Thoughts From the Road


Naturally, the UN Security Council, which always stands at the ready to condemn Israel, responded to Turkey’s call with a first draft of a resolution attacking Israel for defending itself.  As it happens, the draft resolution isn’t so bad, for a relentlessly anti-Israel organization (and I’m talking here about the UN, not the Obama administration).  But the UN would be worthless if it weren’t the primary tool for Israel’s isolation from the rest of the world.  (Giving Gaza free access to Iranian arms, or the West Bank a state, isn’t going to change that, no matter what this administration thinks.)
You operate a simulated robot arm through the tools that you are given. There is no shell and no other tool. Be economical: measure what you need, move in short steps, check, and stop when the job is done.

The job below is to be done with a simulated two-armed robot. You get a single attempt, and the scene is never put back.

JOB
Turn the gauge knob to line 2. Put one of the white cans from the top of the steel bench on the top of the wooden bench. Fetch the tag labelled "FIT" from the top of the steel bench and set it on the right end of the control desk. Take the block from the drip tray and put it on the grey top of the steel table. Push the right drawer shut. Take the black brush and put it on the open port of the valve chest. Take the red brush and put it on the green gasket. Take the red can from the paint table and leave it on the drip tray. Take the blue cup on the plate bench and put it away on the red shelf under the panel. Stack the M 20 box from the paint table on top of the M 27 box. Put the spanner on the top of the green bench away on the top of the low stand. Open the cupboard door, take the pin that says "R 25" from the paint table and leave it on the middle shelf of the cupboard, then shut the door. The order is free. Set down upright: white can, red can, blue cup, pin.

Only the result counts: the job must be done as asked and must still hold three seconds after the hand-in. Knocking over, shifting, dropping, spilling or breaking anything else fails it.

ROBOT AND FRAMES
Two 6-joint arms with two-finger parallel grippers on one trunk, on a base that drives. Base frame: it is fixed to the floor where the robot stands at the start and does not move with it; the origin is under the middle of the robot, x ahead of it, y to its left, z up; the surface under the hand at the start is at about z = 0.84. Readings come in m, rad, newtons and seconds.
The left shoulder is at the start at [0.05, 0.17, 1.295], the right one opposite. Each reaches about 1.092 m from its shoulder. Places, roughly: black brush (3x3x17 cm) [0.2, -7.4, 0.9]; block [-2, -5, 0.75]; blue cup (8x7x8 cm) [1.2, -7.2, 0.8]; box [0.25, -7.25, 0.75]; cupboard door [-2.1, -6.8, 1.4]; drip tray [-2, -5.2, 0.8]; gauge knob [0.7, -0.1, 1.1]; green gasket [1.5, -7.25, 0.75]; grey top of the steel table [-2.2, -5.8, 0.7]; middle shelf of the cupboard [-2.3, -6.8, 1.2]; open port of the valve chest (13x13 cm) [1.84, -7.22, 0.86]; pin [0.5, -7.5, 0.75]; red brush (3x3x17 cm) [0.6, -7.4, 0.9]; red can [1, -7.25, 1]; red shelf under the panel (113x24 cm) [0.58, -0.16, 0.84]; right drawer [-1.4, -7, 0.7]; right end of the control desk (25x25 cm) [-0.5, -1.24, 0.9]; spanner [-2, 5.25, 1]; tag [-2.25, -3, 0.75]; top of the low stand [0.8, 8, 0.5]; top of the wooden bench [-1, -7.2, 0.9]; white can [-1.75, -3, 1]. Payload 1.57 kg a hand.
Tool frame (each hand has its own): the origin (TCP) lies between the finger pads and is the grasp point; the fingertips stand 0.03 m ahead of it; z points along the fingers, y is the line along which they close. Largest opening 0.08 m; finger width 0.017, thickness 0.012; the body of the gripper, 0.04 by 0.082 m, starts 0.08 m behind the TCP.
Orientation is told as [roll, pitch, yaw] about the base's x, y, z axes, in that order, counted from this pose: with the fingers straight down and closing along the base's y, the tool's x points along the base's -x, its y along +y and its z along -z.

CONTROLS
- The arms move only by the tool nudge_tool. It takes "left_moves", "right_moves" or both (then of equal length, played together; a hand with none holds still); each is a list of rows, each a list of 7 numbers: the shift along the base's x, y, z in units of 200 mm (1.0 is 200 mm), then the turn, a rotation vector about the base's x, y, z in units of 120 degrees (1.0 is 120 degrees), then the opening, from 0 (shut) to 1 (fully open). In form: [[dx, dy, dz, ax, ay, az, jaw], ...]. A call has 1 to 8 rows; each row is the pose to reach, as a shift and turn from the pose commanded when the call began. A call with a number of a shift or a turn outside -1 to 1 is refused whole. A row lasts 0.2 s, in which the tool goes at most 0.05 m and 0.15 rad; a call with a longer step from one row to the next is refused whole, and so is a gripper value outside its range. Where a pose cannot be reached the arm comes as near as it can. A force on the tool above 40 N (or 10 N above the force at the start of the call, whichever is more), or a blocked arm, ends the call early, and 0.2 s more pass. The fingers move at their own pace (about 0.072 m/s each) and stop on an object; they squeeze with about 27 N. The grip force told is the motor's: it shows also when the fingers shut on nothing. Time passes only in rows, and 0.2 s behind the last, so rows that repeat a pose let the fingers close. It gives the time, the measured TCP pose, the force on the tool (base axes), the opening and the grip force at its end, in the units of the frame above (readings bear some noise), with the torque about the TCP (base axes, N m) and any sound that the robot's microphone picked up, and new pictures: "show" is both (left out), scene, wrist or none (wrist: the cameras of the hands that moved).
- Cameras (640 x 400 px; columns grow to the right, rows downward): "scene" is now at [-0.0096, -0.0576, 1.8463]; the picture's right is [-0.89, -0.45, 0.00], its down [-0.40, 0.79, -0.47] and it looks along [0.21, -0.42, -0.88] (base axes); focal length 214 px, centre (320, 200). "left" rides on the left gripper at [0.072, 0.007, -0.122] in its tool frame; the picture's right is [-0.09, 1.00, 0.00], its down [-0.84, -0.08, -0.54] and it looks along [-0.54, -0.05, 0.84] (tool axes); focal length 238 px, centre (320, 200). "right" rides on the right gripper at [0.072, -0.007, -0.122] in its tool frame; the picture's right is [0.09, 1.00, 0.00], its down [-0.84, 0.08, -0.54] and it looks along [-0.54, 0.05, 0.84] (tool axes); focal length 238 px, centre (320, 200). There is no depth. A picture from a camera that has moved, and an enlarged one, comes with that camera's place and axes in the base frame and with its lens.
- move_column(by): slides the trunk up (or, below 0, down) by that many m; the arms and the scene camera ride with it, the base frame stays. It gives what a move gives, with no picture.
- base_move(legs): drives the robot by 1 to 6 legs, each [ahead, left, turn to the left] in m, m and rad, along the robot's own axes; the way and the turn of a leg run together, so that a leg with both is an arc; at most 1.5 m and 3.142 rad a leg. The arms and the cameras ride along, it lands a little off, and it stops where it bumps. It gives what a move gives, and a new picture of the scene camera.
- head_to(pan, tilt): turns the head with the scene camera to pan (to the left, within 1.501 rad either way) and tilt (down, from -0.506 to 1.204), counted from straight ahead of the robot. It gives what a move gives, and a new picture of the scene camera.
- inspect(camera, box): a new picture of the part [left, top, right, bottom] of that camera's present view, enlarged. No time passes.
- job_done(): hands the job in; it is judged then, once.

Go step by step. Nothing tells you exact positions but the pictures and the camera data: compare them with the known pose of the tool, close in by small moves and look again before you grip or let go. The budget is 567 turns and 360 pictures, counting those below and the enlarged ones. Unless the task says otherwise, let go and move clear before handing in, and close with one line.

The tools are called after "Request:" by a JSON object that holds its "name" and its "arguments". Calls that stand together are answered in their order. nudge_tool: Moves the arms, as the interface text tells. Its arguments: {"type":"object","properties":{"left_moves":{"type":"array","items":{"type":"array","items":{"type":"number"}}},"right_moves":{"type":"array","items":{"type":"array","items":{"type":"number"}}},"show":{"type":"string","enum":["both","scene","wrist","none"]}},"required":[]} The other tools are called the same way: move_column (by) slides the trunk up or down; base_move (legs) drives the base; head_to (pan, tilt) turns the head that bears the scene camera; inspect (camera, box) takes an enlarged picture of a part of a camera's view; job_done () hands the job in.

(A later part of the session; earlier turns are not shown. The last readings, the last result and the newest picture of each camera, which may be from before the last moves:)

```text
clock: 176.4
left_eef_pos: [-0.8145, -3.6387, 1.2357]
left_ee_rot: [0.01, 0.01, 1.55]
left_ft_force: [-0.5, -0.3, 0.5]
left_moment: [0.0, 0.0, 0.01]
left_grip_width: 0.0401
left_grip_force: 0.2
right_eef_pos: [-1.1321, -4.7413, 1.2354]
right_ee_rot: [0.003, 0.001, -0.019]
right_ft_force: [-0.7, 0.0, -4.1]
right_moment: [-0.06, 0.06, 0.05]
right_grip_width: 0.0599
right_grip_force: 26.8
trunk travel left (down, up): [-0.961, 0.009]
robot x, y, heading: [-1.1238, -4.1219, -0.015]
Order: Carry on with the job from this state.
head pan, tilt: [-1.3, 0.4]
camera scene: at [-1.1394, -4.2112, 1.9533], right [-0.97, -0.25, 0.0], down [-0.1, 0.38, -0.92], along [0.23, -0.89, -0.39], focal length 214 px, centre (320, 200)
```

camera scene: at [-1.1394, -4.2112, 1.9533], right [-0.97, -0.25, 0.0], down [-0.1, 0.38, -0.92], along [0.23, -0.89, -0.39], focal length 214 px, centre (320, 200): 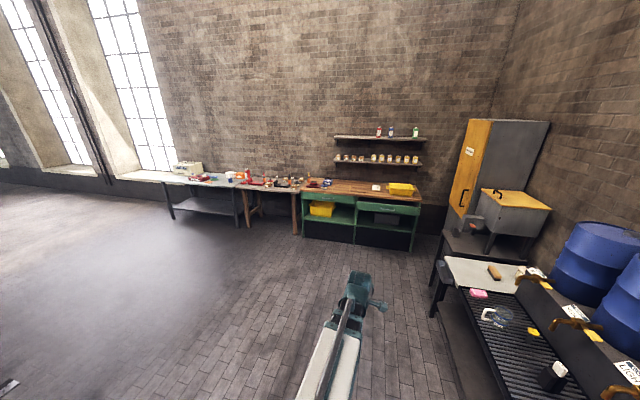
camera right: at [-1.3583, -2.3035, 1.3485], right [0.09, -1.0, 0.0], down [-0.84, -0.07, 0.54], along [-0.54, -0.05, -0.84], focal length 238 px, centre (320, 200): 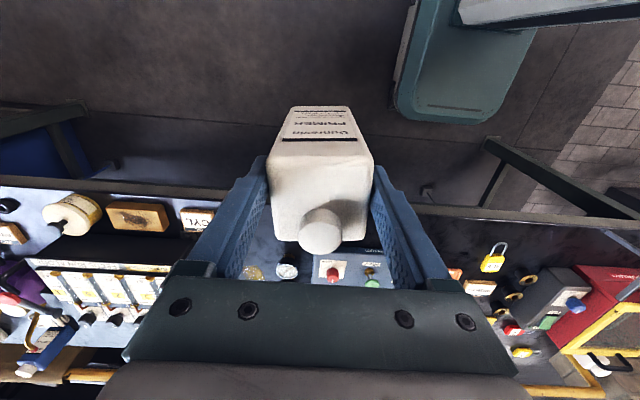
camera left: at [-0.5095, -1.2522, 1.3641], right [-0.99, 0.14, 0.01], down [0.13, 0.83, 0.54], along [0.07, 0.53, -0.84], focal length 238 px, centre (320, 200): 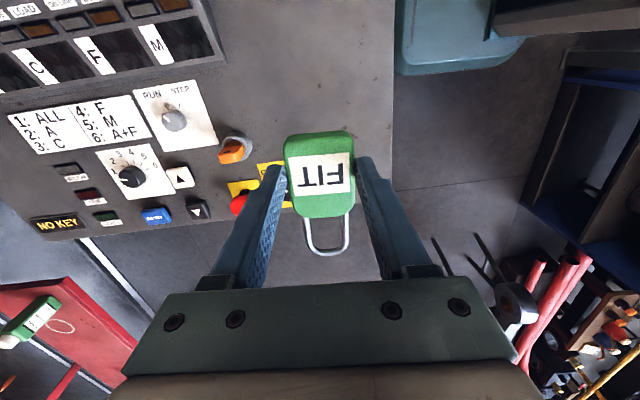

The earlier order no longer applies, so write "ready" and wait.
The Turks, who had held down NATO’s southern flank and, through Ataturk’s modernism, were the model for what a Muslim state could be, is back to being what Muslim states usually are.  It’s moved from a tactical alliance with Israel and knocking on the Gates of Brussels, to a strategic alliance with Iran and Russia, and calling up the battering rams to the gates of Jerusalem.

So much for moderate Islamism.

Far from representing the failure of Zionism, as Peter Beinart’s column would have us believe, this weekend’s events should point out the failure of liberalism.  The moral difference between Israel and its enemies has rarely been more clear.  It’s been the left that has defined public education, college education, and most of the public debate in the west for 40 years.  If liberals are turning against Israel, if the west is doing so, it’s because liberals have defined morality not as virtuous action, but as weakness.